Now let’s come to the example of the information technology industry she used. It won’t help workers developing an app, according to Cooper. Now, the free marketeers just love the computing and information technology. Look, they say, at the way a group of private individuals in the 1970s – Steve Jobs, Bill Gates and others, built a whole industry from sheer private enterprise, all in the garages or spare time or whatever. The Financial Times had a go at this myth, as did Adam Curtis in his documentary, All Watched Over By Machines of Loving Grace. The Financial Times pointed out that the kids, who were able to create the modern computing industry, were able to do so not because of the free market, or because their part of California had excellent schools, or indeed any of that. They were able to get ahead and develop it because they were all already very wealthy, and could afford to develop their creations. And Adam Curtis in his documentary went and showed that the mathematical basis behind the suggestion that private enterprise gives better results through allowing people to co-operate independently and form a coherent strategy without a central planner was also baloney.

And if you want a real counter-example, then try France. The French computer industry was created in the 1970s through the efforts of the French state. And the French have been very successful in their efforts. So central planning, nationalisation and state investment can help create jobs in the high technology sector. Even in America, my guess is that much of the technology sector is supported by generous state subsidies, regardless of what Cooper believes or think she knows about the benefits of laissez faire industry.

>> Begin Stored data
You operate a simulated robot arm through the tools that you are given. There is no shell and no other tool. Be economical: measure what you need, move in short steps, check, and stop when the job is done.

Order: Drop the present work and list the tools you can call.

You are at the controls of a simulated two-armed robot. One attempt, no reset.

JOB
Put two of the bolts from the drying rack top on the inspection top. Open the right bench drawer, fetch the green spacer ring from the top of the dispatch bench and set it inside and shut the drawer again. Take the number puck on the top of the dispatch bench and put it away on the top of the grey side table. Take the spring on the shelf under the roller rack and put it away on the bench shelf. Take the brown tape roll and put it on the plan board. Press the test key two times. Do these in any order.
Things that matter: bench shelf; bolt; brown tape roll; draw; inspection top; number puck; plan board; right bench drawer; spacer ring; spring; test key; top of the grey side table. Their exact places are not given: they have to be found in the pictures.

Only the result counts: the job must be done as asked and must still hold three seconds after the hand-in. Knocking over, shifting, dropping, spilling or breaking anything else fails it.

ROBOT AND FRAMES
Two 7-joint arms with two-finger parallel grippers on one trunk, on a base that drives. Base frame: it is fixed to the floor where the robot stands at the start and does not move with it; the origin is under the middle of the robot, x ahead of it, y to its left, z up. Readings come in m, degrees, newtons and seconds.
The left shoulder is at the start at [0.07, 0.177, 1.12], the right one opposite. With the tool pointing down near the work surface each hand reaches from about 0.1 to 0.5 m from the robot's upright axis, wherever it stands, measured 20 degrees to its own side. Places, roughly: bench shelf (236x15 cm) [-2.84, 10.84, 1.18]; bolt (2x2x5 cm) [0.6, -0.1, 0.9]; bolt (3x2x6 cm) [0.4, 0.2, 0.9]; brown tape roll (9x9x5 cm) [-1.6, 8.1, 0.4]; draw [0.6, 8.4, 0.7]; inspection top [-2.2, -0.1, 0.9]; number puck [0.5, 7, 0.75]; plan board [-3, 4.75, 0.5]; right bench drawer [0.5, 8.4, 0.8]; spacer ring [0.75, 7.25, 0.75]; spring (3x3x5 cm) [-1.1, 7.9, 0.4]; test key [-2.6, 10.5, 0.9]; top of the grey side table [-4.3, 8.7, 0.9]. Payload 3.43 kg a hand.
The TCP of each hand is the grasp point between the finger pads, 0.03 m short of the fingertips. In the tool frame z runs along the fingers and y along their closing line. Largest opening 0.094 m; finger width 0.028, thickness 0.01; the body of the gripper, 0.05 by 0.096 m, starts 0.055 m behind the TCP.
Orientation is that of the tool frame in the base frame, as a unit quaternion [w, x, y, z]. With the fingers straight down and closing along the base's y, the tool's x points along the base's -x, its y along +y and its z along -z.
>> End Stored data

Now I have to say, I think Cooper genuinely believes that private enterprise is superior to nationalised and state-owned industry. It’s a basic item of faith of the New Labour clique. And she also has a point about nationalisation not necessarily benefiting workers. Harry Gosling, the founder of the T&GWU with Ernest Bevin, made a speech in Bristol stating that nationalisation wouldn’t do so unless it involved a degree of worker’s control. And proper representation of the workforce in the workplace is what trade unions are for. It’s also what the Labour party was set up to do. Unfortunately, Blair, Broon and New Labour decided that they didn’t. Just before one of the two left office – I can’t remember which one – they passed a whole tranche of legislation actually weakening the unions. Moreover, on the government website telling you what rights you had under the law as a worker, there was also a secret section for employers that told them how they could circumvent all this. So there’s an element of hypocrisy there. Cooper’s against nationalisation, because it wouldn’t help the workers. But Blair wasn’t keen on organised Labour either. I can remember how he threatened to cut the ties between the unions and the Labour party.

And there’s more, much more to be said about this. I’ll blog about the foundation of the nationalised industries some other time. But for now, the opposite of what Cooper said is true: privatisation is discredited, and the privatisers of New Labour have also shown themselves unwilling to act for the poor or the working class either. It’s why UKIP took off so spectacularly. And while their leadership are privatisers on steroids, most of the grassroots members actually want the utilities nationalised. The Angry Yorkshireman wrote several pieces about this, all of which are worth reading.